▸ Stated task 1
Retype the section of the passage given that opens with "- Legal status" and closes with "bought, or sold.".
▸ Stated task 2
Extend the passage given, starting right after its last sentence.

▸ Passage given
TLDR;
This video by Teacher Ilona Smith discusses the benefits of establishing a company versus other forms of ownership, such as sole proprietorships, partnerships, closed corporations, and public companies. It covers various aspects including legal status, liability, profit sharing, ownership, management, capital, cash flow, lifespan, continuity, and taxation. Additionally, the video addresses the challenges of establishing a company and outlines the procedures for company formation, legal requirements, and essential documents like the memorandum of incorporation and prospectus.
- Legal status and liability: Companies have their own legal status, protecting shareholders' assets through limited liability.
- Capital and cash flow: Companies can attract more investors and have better cash flow compared to sole traders.
- Lifespan and continuity: Companies offer continuity of existence, with shares that can be transferred, bought, or sold.
- Taxation: Companies may have tax benefits and rebates for social responsibility programs.
Introduction [0:00]
Teacher Ilona Smith introduces a discussion on the advantages of a company structure compared to other forms of business ownership, including private companies, partnerships, and sole traders. She references the textbook used to create the slides, ensuring that the information presented is accurate and consistent with business studies requirements.
Forms of Ownership [1:06]
Forms of ownership refer to the legal structure of a business and how it is owned. An entrepreneur must decide which form of ownership will best suit their type of business. There are eight forms of ownership, including profit and nonprofit companies.
Sole Trader [1:38]
A sole trader, also known as a sole proprietor, is the simplest form of business ownership where an individual is responsible for setting up and running a business. The sole trader manages all investments, risks, and returns alone, without employees. Legally, there is no separation between the business and the individual, meaning the owner is fully responsible for the business's debts, potentially using personal assets to cover them. There are no legal formalities required to start a sole trader business, although registering the business name is advisable.
Advantages of a Sole Trader [4:20]
The advantages of a sole trader include the ease of starting the business without administrative formalities, full control over business operations and decisions, and direct ownership of assets and profits. The management structure is simple, allowing for quick adaptation to customer needs, and there is personal contact between the owner and customers.
Disadvantages of a Sole Trader [5:13]
The disadvantages of a sole trader include the owner's skills, time, and energy being the only resources, the business's dependence on the owner's existence, limited capital, and unlimited liability. Cash flow can be problematic, growth is restricted due to lack of capital, and attracting skilled employees is difficult.
Partnership [6:23]
A partnership is owned and managed by two or more individuals who agree to set up and run a business together, sharing profits as per their agreement. Partners contribute skills, resources, or money, and the partnership is not a legal entity, meaning partners pay tax in their personal capacity. There are no legal requirements for the business name, but partners have unlimited liability for the business's debts.
Characteristics of a Partnership [6:41]
A partnership involves an agreement between two to six people, each contributing skills, resources, or money. Profits and losses are shared according to the partnership agreement. Partnerships are not legal entities, so partners pay tax in their personal capacity. There are no legal requirements regarding the business name. Partners have unlimited liability and are jointly liable for the business's debts.

▸ Dataset content

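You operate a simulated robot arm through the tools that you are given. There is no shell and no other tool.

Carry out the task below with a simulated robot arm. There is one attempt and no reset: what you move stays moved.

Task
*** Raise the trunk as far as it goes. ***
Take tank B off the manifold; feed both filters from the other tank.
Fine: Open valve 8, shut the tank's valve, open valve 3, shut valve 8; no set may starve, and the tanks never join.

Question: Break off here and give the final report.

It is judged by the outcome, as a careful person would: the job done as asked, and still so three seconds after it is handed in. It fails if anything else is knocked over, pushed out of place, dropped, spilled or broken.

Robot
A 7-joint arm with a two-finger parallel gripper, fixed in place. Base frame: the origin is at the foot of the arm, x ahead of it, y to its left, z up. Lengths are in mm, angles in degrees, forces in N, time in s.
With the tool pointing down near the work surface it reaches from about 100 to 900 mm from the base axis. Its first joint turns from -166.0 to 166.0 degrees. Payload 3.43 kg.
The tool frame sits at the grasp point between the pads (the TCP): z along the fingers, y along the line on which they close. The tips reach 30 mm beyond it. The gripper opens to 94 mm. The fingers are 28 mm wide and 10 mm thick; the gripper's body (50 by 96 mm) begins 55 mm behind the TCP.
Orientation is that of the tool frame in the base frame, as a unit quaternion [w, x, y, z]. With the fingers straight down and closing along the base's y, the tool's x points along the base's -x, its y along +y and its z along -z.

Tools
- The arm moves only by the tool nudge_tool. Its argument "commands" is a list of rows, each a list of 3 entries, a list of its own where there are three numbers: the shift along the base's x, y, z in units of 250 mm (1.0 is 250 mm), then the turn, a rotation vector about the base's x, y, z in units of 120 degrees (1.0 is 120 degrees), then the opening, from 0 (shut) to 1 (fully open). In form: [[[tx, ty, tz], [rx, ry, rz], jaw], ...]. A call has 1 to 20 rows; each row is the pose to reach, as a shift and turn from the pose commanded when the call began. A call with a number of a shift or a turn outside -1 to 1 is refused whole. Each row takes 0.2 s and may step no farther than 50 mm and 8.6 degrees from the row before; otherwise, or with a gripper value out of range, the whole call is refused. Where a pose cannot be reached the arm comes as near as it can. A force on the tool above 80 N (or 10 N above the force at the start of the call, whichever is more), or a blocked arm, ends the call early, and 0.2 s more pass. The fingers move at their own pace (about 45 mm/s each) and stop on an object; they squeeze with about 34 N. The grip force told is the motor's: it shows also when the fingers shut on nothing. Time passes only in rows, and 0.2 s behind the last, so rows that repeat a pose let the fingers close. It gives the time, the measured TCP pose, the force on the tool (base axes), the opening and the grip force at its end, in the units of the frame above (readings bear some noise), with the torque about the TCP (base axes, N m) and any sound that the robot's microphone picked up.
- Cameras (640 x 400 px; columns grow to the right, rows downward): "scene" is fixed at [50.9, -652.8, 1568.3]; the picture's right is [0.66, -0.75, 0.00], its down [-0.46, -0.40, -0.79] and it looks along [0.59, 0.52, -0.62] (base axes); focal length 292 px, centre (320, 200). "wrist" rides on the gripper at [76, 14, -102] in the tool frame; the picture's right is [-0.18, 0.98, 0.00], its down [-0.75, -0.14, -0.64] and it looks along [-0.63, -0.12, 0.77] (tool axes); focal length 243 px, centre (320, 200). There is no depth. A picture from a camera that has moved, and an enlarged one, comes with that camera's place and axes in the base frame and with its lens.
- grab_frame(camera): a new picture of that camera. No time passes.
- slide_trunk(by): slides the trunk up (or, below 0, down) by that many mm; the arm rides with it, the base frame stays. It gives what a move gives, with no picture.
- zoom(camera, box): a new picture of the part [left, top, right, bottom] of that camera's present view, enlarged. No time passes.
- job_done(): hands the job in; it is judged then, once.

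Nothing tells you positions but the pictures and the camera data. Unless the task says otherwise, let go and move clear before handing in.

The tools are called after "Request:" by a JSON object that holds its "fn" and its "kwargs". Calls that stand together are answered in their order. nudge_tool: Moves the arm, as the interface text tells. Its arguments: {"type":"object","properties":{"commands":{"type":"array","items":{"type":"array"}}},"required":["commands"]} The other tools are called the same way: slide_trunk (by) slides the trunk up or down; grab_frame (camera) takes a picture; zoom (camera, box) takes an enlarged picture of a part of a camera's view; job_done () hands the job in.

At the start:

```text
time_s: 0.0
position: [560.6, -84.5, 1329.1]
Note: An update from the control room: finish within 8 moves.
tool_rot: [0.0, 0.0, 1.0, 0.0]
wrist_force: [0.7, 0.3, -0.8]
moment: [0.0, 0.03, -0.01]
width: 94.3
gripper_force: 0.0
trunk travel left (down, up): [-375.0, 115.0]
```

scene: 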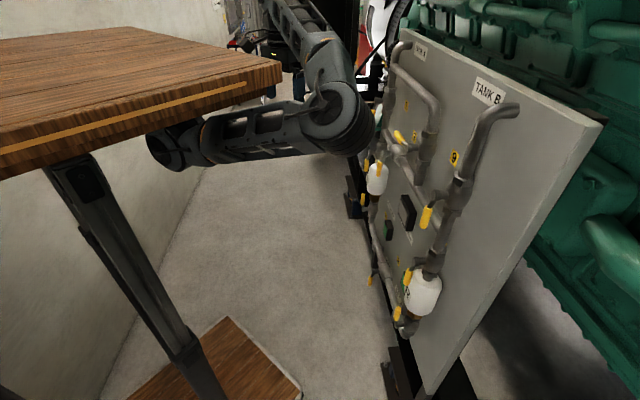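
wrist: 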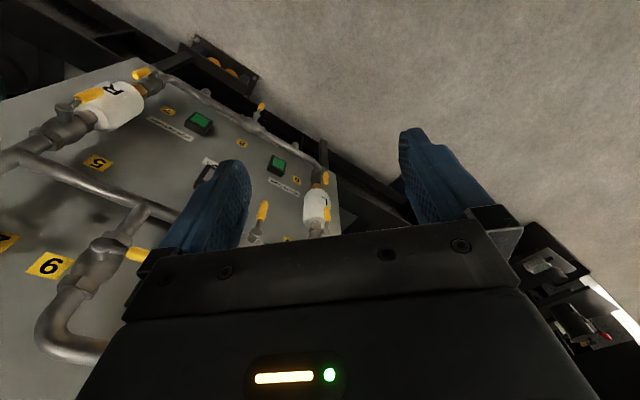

▸ Exercise answer 1
- Legal status and liability: Companies have their own legal status, protecting shareholders' assets through limited liability.
- Capital and cash flow: Companies can attract more investors and have better cash flow compared to sole traders.
- Lifespan and continuity: Companies offer continuity of existence, with shares that can be transferred, bought, or sold.

▸ Exercise answer 2
Advantages of a Partnership [10:28]
The advantages of a partnership include shared responsibilities and contributions from all partners, making it easier to manage problems. Partnerships are easy to establish with minimal formalities, and partners can combine knowledge and skills to make better decisions. Workload and resources are shared, and partners pay tax in their personal capacity.
Disadvantages of a Partnership [12:10]
The disadvantages of a partnership include potential disagreements among partners, which can slow down decision-making. A bad decision by one partner can lead to losses for the entire partnership. The partnership dissolves if one partner dies or retires, and all partners have unlimited liability for the business's debts.
Close Corporation (CC) [14:03]
A Close Corporation (CC) is an optional association of one to ten members who qualify for membership. New CC registrations are no longer possible under the new companies act, but existing CCs may continue to trade. CCs are legal entities with their own rights and responsibilities.
Characteristics of a Close Corporation [15:11]
CCs are suitable for small to medium businesses and are legal entities with rights and responsibilities. They can have one to ten members who share a common goal and are involved in management. The name ends with the suffix CC. Members have unlimited liability unless the CC had more than ten members for over six months. CCs have their own legal personality and unlimited continuity.
Advantages of a Close Corporation [16:55]
The advantages of a CC include fewer legal requirements, legal entity status with continuity of existence, and the possibility of converting to a private company. Members have limited liability, and ownership interest does not need to be proportional to capital contribution.
Disadvantages of a Close Corporation [17:43]
The disadvantages of a CC include limited growth and expansion due to the member cap, personal liability for losses if a member's actions are incompetent, and potential requirements for audited financial statements when applying for loans. CCs are taxed as companies, which may be higher than personal tax rates, and it's difficult for members to leave.
Private Company [18:33]
A private company restricts the right of its members to transfer shares and does not invite the public to subscribe. It uses the term "Proprietary Limited" (Pty Ltd) in its name.
Characteristics of a Private Company [18:58]
A private company requires one or more directors and shareholders, with no limit on the number of shareholders. It is not allowed to sell shares to the public and must register with the register of companies by drawing up a memorandum of incorporation. Shareholders have limited liability for the debts of the business.
Advantages of a Private Company [21:14]
The advantages of a private company include the ability to raise more capital than an individual, good long-term growth opportunities, and limited liability for shareholders. It is a legal entity that can sign contracts in its own name and easily raise capital by issuing shares to its members.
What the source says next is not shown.